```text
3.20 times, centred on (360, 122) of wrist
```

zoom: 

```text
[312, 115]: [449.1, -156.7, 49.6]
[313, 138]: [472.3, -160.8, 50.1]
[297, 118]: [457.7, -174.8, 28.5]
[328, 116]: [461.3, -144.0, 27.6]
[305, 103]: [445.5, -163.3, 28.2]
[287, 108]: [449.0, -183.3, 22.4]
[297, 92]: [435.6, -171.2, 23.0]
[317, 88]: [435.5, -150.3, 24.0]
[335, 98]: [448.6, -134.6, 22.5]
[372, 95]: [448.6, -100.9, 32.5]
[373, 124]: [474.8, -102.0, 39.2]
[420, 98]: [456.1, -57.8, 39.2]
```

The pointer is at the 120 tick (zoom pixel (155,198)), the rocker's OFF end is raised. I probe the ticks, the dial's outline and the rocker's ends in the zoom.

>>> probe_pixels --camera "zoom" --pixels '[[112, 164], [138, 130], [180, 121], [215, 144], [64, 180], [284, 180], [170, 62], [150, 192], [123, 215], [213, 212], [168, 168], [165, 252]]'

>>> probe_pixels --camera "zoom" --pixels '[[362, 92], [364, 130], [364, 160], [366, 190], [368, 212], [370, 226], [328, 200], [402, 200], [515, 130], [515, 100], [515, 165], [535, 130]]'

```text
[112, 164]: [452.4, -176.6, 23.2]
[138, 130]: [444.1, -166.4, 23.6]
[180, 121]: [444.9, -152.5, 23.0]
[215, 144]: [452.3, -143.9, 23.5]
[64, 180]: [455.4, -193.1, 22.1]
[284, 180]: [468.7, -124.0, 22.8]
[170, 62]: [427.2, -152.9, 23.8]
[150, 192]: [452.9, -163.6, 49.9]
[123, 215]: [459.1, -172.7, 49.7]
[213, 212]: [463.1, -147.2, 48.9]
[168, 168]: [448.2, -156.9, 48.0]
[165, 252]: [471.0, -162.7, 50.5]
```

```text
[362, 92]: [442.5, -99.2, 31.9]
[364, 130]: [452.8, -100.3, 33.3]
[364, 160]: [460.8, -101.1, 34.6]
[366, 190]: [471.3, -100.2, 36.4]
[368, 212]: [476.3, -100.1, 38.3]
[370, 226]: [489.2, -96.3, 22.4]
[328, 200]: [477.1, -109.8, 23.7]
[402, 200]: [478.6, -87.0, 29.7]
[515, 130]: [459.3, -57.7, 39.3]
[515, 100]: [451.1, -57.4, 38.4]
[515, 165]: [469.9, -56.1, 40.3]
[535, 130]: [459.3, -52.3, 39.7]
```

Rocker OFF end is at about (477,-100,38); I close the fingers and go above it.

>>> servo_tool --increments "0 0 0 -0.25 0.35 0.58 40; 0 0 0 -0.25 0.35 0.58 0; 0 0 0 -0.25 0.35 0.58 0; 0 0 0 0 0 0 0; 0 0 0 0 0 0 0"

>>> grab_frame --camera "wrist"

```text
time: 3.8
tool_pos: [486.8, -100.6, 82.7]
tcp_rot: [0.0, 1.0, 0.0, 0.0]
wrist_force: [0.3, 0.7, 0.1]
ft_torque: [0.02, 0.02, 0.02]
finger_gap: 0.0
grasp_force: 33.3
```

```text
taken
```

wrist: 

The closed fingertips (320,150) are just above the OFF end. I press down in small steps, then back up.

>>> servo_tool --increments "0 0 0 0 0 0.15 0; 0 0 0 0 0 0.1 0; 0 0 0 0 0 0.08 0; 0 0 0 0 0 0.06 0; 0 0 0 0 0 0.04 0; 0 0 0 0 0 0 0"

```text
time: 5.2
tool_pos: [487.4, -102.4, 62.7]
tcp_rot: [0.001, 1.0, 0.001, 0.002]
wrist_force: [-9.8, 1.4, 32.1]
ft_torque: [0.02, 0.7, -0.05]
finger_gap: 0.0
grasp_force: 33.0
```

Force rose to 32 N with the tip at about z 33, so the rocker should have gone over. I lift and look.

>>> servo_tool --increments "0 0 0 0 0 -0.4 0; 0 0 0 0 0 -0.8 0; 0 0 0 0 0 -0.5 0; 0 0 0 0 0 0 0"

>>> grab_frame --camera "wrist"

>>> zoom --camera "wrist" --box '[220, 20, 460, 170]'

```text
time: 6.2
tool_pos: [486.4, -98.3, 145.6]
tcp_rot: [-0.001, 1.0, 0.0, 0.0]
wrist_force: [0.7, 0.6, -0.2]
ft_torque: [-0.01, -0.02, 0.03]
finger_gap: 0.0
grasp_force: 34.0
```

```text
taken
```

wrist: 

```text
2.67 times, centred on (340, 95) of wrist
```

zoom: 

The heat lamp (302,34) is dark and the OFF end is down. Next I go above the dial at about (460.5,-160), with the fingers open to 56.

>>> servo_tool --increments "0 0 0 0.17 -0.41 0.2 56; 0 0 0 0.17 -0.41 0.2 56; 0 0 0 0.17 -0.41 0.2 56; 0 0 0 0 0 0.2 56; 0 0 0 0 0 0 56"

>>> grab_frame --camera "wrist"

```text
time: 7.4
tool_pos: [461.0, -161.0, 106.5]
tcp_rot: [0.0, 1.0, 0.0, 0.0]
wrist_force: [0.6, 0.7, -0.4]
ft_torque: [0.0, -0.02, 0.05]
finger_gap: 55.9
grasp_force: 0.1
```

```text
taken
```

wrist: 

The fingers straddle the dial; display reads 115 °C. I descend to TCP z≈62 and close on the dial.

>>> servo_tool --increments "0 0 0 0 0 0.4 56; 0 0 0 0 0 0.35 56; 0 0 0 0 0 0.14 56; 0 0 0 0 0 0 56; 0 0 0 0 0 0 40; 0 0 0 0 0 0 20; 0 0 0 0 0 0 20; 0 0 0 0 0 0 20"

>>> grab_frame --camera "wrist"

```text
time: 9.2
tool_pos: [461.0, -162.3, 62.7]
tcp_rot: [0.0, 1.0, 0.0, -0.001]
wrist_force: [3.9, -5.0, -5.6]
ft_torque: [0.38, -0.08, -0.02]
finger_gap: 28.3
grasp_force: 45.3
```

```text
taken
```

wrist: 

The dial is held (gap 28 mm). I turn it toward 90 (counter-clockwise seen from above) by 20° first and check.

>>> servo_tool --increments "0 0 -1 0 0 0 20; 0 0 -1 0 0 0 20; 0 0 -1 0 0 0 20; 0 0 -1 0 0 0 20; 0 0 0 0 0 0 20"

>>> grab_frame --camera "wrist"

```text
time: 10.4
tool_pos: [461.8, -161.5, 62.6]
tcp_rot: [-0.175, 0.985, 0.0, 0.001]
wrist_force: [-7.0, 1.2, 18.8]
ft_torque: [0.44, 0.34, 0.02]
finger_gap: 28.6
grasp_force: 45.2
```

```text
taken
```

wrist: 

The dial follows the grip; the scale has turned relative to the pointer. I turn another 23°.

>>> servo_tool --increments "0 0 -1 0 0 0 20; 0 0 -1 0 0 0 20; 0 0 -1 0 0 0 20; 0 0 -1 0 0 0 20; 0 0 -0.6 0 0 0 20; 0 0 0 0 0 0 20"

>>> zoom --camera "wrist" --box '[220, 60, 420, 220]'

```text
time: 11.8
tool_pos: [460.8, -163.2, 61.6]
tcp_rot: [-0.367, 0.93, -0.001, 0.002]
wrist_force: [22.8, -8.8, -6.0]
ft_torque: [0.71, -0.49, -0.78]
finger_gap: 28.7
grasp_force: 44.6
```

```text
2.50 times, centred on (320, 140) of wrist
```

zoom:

^^^^^^^^

Exercise task
Would you copy out each line exactly as written? Put each line that is not blank into a JSON list as a string.

Expected output
[
  "```text",
  "3.20 times, centred on (360, 122) of wrist",
  "```",
  "zoom: ",
  "```text",
  "[312, 115]: [449.1, -156.7, 49.6]",
  "[313, 138]: [472.3, -160.8, 50.1]",
  "[297, 118]: [457.7, -174.8, 28.5]",
  "[328, 116]: [461.3, -144.0, 27.6]",
  "[305, 103]: [445.5, -163.3, 28.2]",
  "[287, 108]: [449.0, -183.3, 22.4]",
  "[297, 92]: [435.6, -171.2, 23.0]",
  "[317, 88]: [435.5, -150.3, 24.0]",
  "[335, 98]: [448.6, -134.6, 22.5]",
  "[372, 95]: [448.6, -100.9, 32.5]",
  "[373, 124]: [474.8, -102.0, 39.2]",
  "[420, 98]: [456.1, -57.8, 39.2]",
  "```",
  "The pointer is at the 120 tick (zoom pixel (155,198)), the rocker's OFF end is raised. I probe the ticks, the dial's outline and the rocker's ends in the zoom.",
  ">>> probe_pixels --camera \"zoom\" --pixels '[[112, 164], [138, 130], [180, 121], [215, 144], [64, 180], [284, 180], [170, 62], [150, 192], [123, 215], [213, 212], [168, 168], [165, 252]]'",
  ">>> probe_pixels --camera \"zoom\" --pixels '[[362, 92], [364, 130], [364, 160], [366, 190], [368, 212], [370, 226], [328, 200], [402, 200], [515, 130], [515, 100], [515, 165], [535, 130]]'",
  "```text",
  "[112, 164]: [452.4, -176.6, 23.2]",
  "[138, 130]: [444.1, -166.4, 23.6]",
  "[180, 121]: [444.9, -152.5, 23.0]",
  "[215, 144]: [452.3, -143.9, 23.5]",
  "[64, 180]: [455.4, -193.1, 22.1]",
  "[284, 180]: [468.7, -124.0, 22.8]",
  "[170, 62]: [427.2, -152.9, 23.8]",
  "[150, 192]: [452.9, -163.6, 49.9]",
  "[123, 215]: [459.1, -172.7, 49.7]",
  "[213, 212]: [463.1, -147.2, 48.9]",
  "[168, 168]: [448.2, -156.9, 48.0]",
  "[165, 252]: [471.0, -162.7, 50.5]",
  "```",
  "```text",
  "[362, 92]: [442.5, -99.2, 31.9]",
  "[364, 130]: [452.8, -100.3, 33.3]",
  "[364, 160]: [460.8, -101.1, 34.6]",
  "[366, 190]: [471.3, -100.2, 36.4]",
  "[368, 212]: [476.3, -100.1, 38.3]",
  "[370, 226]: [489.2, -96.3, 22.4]",
  "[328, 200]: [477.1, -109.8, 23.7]",
  "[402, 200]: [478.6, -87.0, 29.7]",
  "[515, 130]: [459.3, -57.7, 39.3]",
  "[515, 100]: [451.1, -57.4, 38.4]",
  "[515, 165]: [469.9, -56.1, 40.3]",
  "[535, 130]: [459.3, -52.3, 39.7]",
  "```",
  "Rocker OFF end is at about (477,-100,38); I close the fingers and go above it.",
  ">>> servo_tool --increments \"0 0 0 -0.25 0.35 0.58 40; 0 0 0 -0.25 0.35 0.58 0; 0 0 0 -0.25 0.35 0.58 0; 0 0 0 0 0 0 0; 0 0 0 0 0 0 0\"",
  ">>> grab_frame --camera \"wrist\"",
  "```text",
  "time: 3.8",
  "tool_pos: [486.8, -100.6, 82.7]",
  "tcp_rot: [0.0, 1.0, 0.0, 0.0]",
  "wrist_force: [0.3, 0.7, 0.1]",
  "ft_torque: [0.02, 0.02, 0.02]",
  "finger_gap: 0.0",
  "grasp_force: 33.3",
  "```",
  "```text",
  "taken",
  "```",
  "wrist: ",
  "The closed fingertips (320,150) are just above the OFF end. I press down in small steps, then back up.",
  ">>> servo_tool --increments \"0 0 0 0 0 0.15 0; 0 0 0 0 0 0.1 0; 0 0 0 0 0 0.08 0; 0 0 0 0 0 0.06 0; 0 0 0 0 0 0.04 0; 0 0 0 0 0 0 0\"",
  "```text",
  "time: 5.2",
  "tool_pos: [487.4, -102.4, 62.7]",
  "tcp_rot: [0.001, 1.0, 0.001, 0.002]",
  "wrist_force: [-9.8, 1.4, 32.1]",
  "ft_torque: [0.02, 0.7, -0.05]",
  "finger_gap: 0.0",
  "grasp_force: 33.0",
  "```",
  "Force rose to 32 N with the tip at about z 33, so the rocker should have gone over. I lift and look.",
  ">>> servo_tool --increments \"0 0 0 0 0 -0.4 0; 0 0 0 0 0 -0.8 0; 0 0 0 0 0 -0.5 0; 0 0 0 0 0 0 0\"",
  ">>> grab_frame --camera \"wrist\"",
  ">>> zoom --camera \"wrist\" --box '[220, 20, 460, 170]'",
  "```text",
  "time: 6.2",
  "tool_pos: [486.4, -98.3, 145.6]",
  "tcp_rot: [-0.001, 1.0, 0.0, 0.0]",
  "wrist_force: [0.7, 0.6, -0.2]",
  "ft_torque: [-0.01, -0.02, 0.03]",
  "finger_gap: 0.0",
  "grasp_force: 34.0",
  "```",
  "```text",
  "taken",
  "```",
  "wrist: ",
  "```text",
  "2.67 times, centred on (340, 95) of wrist",
  "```",
  "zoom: ",
  "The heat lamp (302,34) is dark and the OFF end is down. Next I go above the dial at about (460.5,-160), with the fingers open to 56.",
  ">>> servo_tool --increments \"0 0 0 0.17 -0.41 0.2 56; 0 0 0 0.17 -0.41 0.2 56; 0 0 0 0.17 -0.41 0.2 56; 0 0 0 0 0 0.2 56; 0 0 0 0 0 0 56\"",
  ">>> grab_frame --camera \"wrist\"",
  "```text",
  "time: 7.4",
  "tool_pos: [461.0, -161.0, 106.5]",
  "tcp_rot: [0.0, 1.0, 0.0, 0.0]",
  "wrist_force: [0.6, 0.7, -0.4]",
  "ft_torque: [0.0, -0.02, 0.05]",
  "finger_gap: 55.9",
  "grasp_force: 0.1",
  "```",
  "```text",
  "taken",
  "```",
  "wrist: ",
  "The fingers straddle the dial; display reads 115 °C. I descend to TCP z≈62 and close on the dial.",
  ">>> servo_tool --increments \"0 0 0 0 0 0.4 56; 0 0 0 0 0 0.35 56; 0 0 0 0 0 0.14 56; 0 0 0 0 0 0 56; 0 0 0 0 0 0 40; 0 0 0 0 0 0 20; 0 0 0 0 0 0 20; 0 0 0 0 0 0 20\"",
  ">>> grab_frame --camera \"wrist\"",
  "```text",
  "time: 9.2",
  "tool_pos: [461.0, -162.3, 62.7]",
  "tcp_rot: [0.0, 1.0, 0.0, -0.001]",
  "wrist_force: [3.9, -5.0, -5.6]",
  "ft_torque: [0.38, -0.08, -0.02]",
  "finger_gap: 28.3",
  "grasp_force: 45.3",
  "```",
  "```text",
  "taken",
  "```",
  "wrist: ",
  "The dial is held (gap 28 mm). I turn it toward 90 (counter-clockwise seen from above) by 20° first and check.",
  ">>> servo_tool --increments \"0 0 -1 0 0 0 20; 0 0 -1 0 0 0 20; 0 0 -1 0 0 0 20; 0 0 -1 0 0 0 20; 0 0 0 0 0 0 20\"",
  ">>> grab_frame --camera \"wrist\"",
  "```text",
  "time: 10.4",
  "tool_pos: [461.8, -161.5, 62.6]",
  "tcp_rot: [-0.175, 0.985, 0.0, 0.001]",
  "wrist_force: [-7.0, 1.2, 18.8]",
  "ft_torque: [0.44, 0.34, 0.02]",
  "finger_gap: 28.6",
  "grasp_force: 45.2",
  "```",
  "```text",
  "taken",
  "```",
  "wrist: ",
  "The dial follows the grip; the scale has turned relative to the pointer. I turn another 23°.",
  ">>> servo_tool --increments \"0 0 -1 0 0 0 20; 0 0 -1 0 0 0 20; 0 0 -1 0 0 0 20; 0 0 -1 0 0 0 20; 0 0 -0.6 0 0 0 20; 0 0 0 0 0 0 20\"",
  ">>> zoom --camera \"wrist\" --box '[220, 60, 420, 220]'",
  "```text",
  "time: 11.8",
  "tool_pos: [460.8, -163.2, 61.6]",
  "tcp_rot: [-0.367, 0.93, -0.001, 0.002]",
  "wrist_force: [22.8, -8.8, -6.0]",
  "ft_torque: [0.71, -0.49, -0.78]",
  "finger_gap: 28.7",
  "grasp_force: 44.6",
  "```",
  "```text",
  "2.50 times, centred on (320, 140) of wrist",
  "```",
  "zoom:"
]